Everything starts here. Under French law (article 4 B of the tax code), you are a French tax resident if any one of these applies: your home or main place of stay is in France; your main professional activity is in France; or the centre of your economic interests is in France. A single criterion is enough to make you a resident.
You are a non-resident only when none of these criteria is met, when your home, your work and your economic centre have all genuinely moved abroad. Holding a foreign visa or spending time abroad is not, on its own, decisive: what matters is where your life is actually centred.
This distinction governs everything that follows. A resident is taxed in France on worldwide income; a non-resident, only on French-source income. Establishing your status clearly, and being able to evidence it, should the administration ask, is therefore the foundation of your whole tax situation, and the first thing to settle.
What France taxes when you are a non-resident
As a non-resident, you are taxed in France on your French-source income only. Income arising elsewhere, your foreign salary, foreign dividends, gains realised as a resident of another country, falls outside the French net. France keeps the right to tax what is connected to France, and lets the rest go.
This territorial principle is the good news of non-residence: the broad worldwide taxation of a French resident gives way to a narrower base.

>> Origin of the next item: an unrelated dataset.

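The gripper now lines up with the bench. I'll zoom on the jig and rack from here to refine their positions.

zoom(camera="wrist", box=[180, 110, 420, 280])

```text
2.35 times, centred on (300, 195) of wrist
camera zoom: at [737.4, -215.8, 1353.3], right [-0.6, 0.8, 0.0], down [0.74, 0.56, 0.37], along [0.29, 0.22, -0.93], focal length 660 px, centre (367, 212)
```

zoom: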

The whole exercise then becomes identifying what remains French-source, and then applying the right rate and the relevant treaty to that French-source income.
Understanding this is what separates a calm, optimised situation from an anxious, over-taxed one. Many non-residents pay too much simply because they do not know which income stays French-source and which levers apply to it, and that the default minimum rate is not the rate they must actually bear, once the average-rate option is properly claimed on the annual return.
The assessment applies the rules to your country of residence, your income and your situation. Check my situation →
French-source income: the main categories
The most common French-source incomes for non-residents are: rental income from property located in France; capital gains on French real estate; certain dividends and interest paid by French entities; salaries for work physically performed in France; and, in some cases, pensions paid from France, depending on the treaty.
Each category has its own rules of rate and method, and each interacts with the treaty between France and your country of residence. The same logic runs through all of them: France may tax the French-source element, and your country of residence then eliminates any double taxation, by exemption or by credit, depending on the treaty.
Mapping precisely which of your incomes are French-source is the practical starting point of any non-resident tax review. It defines the base on which the levers, minimum rate, average-rate option, reduced social levies, treaty relief, will then operate within that single framework, in a defined order.
The minimum rate and the average-rate option
French-source income of a non-resident is subject to a minimum tax rate: 20% up to a threshold, then 30% above it. The administration applies at least this rate, unless you can justify a lower one. For modest incomes, this 20% minimum can feel surprisingly high, which is exactly what the average-rate option is there to correct.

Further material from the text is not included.